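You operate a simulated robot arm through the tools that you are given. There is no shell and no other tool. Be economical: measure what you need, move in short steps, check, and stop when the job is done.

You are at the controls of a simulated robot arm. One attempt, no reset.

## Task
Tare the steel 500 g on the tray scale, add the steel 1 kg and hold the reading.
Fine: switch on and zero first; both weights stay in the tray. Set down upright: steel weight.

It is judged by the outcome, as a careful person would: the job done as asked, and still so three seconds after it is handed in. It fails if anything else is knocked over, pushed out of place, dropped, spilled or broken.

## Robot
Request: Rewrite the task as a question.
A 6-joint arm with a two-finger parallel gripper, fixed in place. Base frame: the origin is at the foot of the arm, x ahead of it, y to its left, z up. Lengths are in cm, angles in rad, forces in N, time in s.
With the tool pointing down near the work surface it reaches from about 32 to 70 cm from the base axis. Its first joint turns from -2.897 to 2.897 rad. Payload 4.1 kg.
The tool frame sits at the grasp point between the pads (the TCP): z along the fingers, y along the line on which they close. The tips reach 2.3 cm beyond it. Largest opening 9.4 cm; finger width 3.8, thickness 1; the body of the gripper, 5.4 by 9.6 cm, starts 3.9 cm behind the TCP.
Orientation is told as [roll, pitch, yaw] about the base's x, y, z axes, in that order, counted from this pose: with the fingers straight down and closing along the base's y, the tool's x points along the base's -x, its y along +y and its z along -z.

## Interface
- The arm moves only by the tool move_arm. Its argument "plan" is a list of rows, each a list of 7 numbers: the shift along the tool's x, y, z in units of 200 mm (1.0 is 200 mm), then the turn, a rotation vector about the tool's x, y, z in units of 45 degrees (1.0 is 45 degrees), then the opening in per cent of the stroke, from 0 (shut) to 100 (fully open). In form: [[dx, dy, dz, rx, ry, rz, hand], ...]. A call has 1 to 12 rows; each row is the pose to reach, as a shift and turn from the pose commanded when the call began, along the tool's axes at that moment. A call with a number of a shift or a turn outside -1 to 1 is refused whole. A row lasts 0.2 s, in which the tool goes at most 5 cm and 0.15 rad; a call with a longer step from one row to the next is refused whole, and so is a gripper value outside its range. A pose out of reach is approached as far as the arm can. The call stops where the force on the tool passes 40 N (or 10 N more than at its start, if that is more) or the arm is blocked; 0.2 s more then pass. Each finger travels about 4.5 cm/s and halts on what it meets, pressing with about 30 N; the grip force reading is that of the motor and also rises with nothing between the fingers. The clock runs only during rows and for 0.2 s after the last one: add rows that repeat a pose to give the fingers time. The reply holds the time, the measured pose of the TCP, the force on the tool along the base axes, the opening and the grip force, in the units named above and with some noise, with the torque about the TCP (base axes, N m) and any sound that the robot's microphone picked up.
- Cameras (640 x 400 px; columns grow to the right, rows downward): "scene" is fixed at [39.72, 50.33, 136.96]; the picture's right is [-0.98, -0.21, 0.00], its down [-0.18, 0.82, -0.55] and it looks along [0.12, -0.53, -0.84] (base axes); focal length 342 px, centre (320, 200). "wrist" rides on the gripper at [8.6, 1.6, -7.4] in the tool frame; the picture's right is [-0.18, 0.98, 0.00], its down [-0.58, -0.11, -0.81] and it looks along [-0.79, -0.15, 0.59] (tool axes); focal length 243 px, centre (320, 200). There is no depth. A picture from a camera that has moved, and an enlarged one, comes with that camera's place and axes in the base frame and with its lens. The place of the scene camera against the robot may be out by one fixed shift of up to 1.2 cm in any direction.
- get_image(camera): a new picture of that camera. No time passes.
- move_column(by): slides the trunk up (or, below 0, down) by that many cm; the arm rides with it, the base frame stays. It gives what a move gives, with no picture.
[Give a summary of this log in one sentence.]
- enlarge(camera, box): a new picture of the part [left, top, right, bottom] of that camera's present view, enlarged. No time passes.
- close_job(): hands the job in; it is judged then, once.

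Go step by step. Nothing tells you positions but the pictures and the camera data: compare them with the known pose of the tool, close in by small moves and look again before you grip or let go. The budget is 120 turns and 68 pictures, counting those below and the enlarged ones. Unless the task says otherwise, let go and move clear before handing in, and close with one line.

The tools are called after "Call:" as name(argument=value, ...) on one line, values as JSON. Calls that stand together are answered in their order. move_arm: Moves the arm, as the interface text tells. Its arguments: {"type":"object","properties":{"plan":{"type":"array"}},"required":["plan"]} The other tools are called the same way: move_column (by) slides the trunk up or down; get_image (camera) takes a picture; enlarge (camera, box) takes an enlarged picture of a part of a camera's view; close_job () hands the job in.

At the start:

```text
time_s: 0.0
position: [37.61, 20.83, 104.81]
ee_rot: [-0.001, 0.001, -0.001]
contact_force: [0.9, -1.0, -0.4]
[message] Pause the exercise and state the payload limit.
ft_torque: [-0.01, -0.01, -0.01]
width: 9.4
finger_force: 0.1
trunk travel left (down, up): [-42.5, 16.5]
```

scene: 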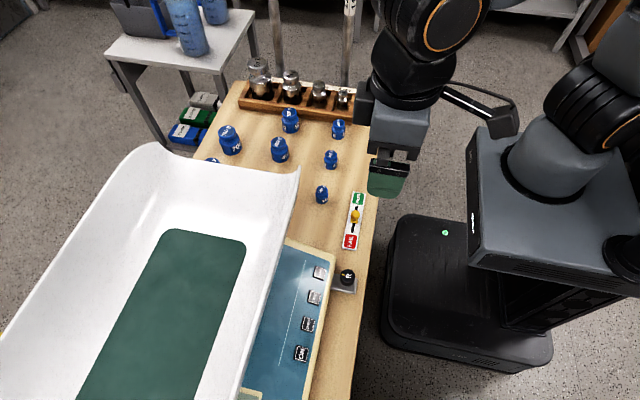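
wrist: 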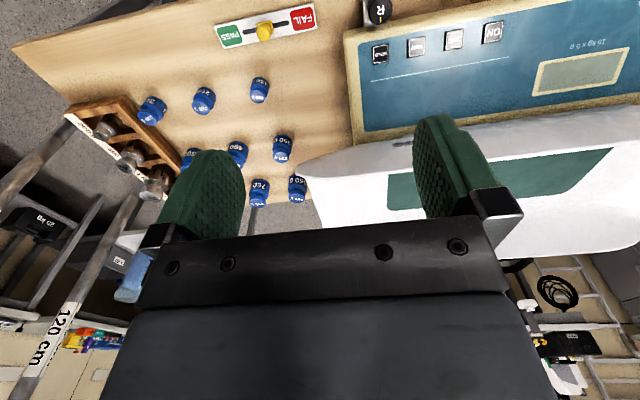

Tasks and exercises:
1. Write out the text passage from "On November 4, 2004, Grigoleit" to "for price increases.", both included.
2. Resume the text passage where it left off.

Text passage:

On November 4, 2004, Grigoleit requested price increases, minimum volume commitments, and changes in the manufacturing and shipping requirements from Whirlpool. The next month produced little meaningful discussion, and on December 22, Grigoleit warned that should Whirlpool refuse to negotiate, Grigoleit would be forced to terminate their existing agreement and terminate all open Blanket Purchase Orders on January 31, 2005. In response, Whirlpool asked that Grigoleit provide justification for the price increases. The parties communicated over the next several weeks but were unable to reach an agreement. During negotiations, Grigoleit demanded that the new price terms, although not yet determined, apply retroactively to November, the time of Grigoleit's initial request for price increases.

The parties still had not reached an agreement by January 31, 2005 when the Blanket Purchase Orders ended. At the beginning of February, Grigoleit shared its concern that it was suffering “extrinsic costs” as a result of the ongoing yet unfruitful negotiations. Grigoleit notified Whirlpool that it would impose a $10,000 charge for every additional week beyond February 1 that the parties failed to reach an agreement.

The parties eventually executed an agreement at the end of February (the “Agreement”) whereby Whirlpool agreed to purchase and Grigoleit agreed to supply a much smaller volume of parts at increased prices. According to Whirlpool, it paid in excess of $1.3 million due to the increases above the price it was charged by alternative suppliers that eventually replaced Grigoleit. The Agreement included a flat fee of $40,000 to account for the “extrinsic costs” introduced earlier by Grigoleit, price increases, and an additional 8% surcharge on all parts covered under the Agreement in lieu of applying the new prices retroactively to November. Paragraph 5 of the Agreement covered liabilities and damages and is a point of much contention between the parties. It reads:

Whirlpool is liable for all quantities of finished parts, components, and raw materials that are processed and/or procured by Grigoleit in meeting its obligations under previous and new blanket PO's. Such quantities may exceed the amount required to cover actual quantities of finished parts shown on the Grigoleit order balance at a given time, e.g. minimum buys of raw materials, etc. The total Whirlpool liability for quantities of materials in excess of Grigoleit order balance shall not exceed $100,000 and shall be limited to obligations supported by Grigoleit inventory or other records as follows:

a. Finished parts shall be paid by Whirlpool at ATTACHMENT A price.

b. In process components shall be paid by Whirlpool at Grigoleit stated percentage of completion of ATTACHMENT A price.

c. Raw material, which includes purchased components, committed and on hand shall be paid by Whirlpool at Grigoleit laid-in invoice price plus thirty percent. Grigoleit shall ship any parts, components and raw materials covered under this paragraph as directed by Whirlpool.

Paragraph 6, also a point of contention, authorized Grigoleit to ship Whirlpool parts according to Whirlpool's weekly releases. It stated that “in no event will Grigoleit be required to hold as finished goods inventory more than 90 days.”

Responses to the exercise:
1.
On November 4, 2004, Grigoleit requested price increases, minimum volume commitments, and changes in the manufacturing and shipping requirements from Whirlpool. The next month produced little meaningful discussion, and on December 22, Grigoleit warned that should Whirlpool refuse to negotiate, Grigoleit would be forced to terminate their existing agreement and terminate all open Blanket Purchase Orders on January 31, 2005. In response, Whirlpool asked that Grigoleit provide justification for the price increases. The parties communicated over the next several weeks but were unable to reach an agreement. During negotiations, Grigoleit demanded that the new price terms, although not yet determined, apply retroactively to November, the time of Grigoleit's initial request for price increases.

2.
Business dealings between the parties proceeded under the Agreement until the fall of 2005, when Whirlpool contracted Grigoleit's remaining work to two other suppliers and stopped issuing releases to Grigoleit altogether. Grigoleit notified Whirlpool of inventories of finished parts exceeding 90 days in possession based on Whirlpool's existing releases and shipped them to Whirlpool. Grigoleit also computed Whirlpool's liability for parts still within Grigoleit's possession pursuant to Paragraph 5 of the Agreement and invoiced Whirlpool to this effect.

Whirlpool refused to tender payment and filed suit in Berrien Circuit Court, asserting that the Agreement was the product of economic duress. Grigoleit moved to dismiss pursuant to Fed.R.Civ.P. 12(b)(6). The district court granted Grigoleit's motion, holding that a claim of economic duress cannot be predicated upon a party's threat to do that which it is legally entitled to do and finding that Grigoleit had an indisputable right to terminate its purchase orders with Whirlpool. Whirlpool was permitted to file an amended complaint.

In its amended complaint, Whirlpool asserted that Grigoleit's termination of the purchase orders constituted extortion and the Agreement had therefore been formed under economic duress and was unconscionable. Grigoleit again moved for dismissal and the district court found that threatening to terminate the contract was a lawful exercise of Grigoleit's rights. Since a claim of economic duress requires proof of illegal action, Whirlpool could not sustain its claim. The district court also held that Whirlpool had stated a claim that the Agreement was unconscionable, and Whirlpool filed a second amended complaint which included a claim for damages on the theory of unconscionability. Grigoleit counter-claimed for damages based upon Whirlpool's termination of the Agreement. Whirlpool then moved for partial summary judgment, asking the district court to construe the damages provision of the Agreement. Whirlpool contended that Grigoleit's damages must be capped at Whirlpool's volume commitment, plus $100,000, as provided in Paragraph 5 of the Agreement. The district court found that the Agreement did not support Whirlpool's interpretation of its obligations to pay for finished parts and that finished parts authorized for manufacture by Whirlpool were subject to distinct purchase obligations under the Agreement, not confined to the $100,000 cap of Paragraph 5.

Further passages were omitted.